Recently, U.S. officials worked to stop the International Maritime Organization (IMO) from adopting a carbon tax for global shipping.

“By mobilizing IMO member states around shared concerns for economic security, we exposed the framework’s flaws: a regressive tax that would burden developing nations and stifle growth,” Secretary of State Marco Rubio recently wrote in The Wall Street Journal

“Should this initiative or any other similar one emerge from the U.N. bureaucracy again, our coalition against it will be ready — and larger,” he added.

Sen. Sheldon Whitehouse (D-R.I.) on a recent press call described the Trump administration as using “full thug tactics to batter that down at the very last minute.”

The U.S. also reportedly told other countries to reject plastic production limits during an effort to achieve a global plastics treaty that ultimately flopped.

André Corrêa do Lago, president of this year’s COP summit, recently told Bloomberg that he expects it to play out differently because the U.S. is on its way out of the Paris Agreement.

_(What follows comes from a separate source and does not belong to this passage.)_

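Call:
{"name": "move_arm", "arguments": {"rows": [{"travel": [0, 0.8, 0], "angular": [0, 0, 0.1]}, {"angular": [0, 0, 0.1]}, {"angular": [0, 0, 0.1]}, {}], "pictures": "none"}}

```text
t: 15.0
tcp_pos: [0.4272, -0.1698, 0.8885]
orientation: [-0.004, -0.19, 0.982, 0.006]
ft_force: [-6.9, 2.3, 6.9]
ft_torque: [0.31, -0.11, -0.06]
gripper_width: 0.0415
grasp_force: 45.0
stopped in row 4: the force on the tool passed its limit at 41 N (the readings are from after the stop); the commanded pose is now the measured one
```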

“I think it's different than the U.S. acting in two negotiations that they believed were going to affect them,” Corrêa do Lago said.  

Nevertheless, he said the U.S. has shown “in a very clear way how all of these negotiations have become, essentially, economic.”

“Countries really have to be very careful because no country in the world is ready for the transition, every country will have to sacrifice some sectors or will have to invest very heavily for changes,” he added.